Excerpt to read ::
İşte Ebû Hanîfe bütün bu örneklerden hareketle İmanı; kalbin marifeti ve tasdiki, ilin de bunları ikrarı olarak tarif etmiştir. Lugavi ve Kur’anî kullanım esas alınarak yapılmış olduğu söyleyebileceğimiz bu iman tarifi onun itikatla alakalı eserlerinde ve menakıp kitaplarındaki konu ile ilgili metinlerde bu şekilde geçmektedir. Bununla birlikte Hanefi kelam ulemasından bazıları “İman kalbin tasdikidir, dil ile ikrar ise İslâm hükümlerinin tatbiki için şart koşulmuştur” şeklindeki görüşü imama izafe etmişlerdir. Bütün bu delil ve delillendirmelerle de ortaya çıktığı gibi bu görüşün Ebû HanÎfe’ye nispeti hatalıdır. 
Ebû Hanîfe imanın mahiyeti hakkındaki eserlerinde değişik tanımlamalar getirir. Bütün tarifler bir araya getirildiğinde ortaya şu tarif çıkmaktadır: “İman: Allah’ın var, bir ve noksan sıfatlardan münezzeh olduğuna, ortağının olmadığına, Kur’ân’a ve Kur’ân’ın getirdiği bütün hükümlere, Hz. Peygamber ve onun getirdiği her şeye, meleklere, kitaplara, peygamberlere, Cennet ve Cehenneme, kıyamet gününe, hayır ve şerrin Allah’tan olduğuna, her mahlukun bir kaderinin olduğuna ve niçin yaratıldıysa neticede ona ulaşacağına, şehadet etmek, bunları kalben tasdik edip dil ile ikrar etmek ve Kur’an ve Sünnetle sabit hiçbirşeyi inkar etmemektir.”

Given exercise :: Set down the excerpt to read as it stands from "İşte Ebû Hanîfe" to "HanÎfe’ye nispeti hatalıdır.", and nothing more.

Data extract ::
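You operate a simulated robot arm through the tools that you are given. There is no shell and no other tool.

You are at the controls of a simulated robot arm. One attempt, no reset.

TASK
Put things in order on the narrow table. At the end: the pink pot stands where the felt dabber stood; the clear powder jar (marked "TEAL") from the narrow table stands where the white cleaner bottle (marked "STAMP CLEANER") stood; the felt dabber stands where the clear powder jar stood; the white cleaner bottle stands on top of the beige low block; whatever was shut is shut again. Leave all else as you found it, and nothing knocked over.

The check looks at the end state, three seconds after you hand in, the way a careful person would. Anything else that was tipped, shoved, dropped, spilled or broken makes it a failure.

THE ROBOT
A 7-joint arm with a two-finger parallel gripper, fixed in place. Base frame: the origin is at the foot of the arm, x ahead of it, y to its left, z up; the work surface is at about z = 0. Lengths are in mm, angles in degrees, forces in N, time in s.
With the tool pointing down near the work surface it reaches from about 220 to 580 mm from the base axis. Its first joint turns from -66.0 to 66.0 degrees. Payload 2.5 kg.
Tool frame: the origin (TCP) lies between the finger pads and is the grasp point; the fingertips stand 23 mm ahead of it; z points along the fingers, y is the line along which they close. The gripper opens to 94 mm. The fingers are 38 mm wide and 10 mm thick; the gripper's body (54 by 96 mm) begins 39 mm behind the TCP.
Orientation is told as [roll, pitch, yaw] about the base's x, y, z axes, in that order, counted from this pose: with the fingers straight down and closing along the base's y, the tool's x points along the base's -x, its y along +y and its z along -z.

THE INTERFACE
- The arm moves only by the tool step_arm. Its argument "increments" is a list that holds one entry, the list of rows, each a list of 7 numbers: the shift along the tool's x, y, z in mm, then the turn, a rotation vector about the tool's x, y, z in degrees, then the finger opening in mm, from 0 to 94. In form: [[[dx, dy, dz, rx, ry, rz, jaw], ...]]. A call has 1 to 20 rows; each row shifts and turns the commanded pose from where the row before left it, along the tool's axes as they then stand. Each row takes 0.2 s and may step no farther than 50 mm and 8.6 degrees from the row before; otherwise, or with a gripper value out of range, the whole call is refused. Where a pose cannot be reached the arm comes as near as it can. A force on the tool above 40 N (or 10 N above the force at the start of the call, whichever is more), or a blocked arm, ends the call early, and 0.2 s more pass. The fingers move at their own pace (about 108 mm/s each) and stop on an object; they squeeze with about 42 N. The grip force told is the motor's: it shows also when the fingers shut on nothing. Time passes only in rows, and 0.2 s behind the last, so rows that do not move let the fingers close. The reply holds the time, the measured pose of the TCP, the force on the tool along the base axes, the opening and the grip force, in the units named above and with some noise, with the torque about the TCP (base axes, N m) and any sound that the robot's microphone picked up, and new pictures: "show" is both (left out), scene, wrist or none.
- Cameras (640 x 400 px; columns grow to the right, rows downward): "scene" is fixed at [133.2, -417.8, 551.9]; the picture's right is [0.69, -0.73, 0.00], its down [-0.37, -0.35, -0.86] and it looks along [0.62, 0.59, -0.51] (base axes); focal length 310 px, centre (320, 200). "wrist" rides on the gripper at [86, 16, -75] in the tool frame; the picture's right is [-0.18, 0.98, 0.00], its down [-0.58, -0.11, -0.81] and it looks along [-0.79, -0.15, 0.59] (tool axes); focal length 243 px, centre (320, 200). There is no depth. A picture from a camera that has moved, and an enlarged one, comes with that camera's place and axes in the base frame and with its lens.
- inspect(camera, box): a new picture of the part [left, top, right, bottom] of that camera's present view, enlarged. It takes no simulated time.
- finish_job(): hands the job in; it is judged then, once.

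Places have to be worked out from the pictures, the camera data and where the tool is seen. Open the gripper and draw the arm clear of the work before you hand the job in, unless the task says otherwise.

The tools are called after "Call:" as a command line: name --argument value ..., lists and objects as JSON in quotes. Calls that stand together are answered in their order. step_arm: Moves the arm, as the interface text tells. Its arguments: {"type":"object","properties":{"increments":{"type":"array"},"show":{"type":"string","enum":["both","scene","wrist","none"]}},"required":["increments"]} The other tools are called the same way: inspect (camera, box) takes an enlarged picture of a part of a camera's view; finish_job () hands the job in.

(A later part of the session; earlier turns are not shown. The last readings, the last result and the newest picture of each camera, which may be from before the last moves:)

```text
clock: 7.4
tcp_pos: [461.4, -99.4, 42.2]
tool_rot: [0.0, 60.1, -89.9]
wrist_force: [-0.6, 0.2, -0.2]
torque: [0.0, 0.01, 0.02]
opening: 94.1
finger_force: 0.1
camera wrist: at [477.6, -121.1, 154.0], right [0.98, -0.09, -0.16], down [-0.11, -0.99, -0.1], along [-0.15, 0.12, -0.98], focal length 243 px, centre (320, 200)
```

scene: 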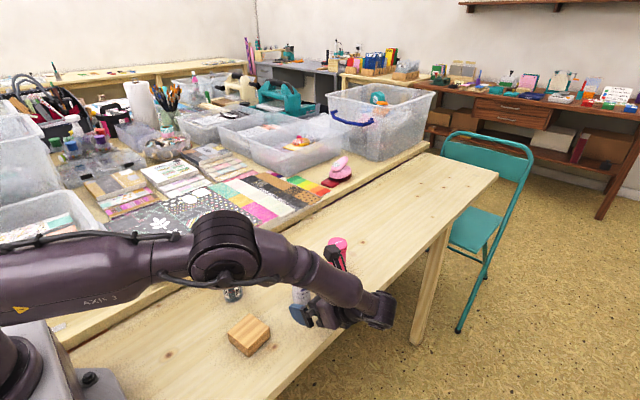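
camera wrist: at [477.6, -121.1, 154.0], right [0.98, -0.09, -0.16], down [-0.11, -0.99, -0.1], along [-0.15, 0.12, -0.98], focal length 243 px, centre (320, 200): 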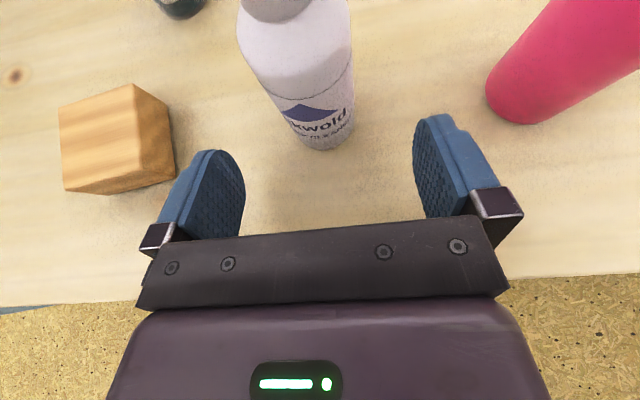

Expected answer ::
İşte Ebû Hanîfe bütün bu örneklerden hareketle İmanı; kalbin marifeti ve tasdiki, ilin de bunları ikrarı olarak tarif etmiştir. Lugavi ve Kur’anî kullanım esas alınarak yapılmış olduğu söyleyebileceğimiz bu iman tarifi onun itikatla alakalı eserlerinde ve menakıp kitaplarındaki konu ile ilgili metinlerde bu şekilde geçmektedir. Bununla birlikte Hanefi kelam ulemasından bazıları “İman kalbin tasdikidir, dil ile ikrar ise İslâm hükümlerinin tatbiki için şart koşulmuştur” şeklindeki görüşü imama izafe etmişlerdir. Bütün bu delil ve delillendirmelerle de ortaya çıktığı gibi bu görüşün Ebû HanÎfe’ye nispeti hatalıdır.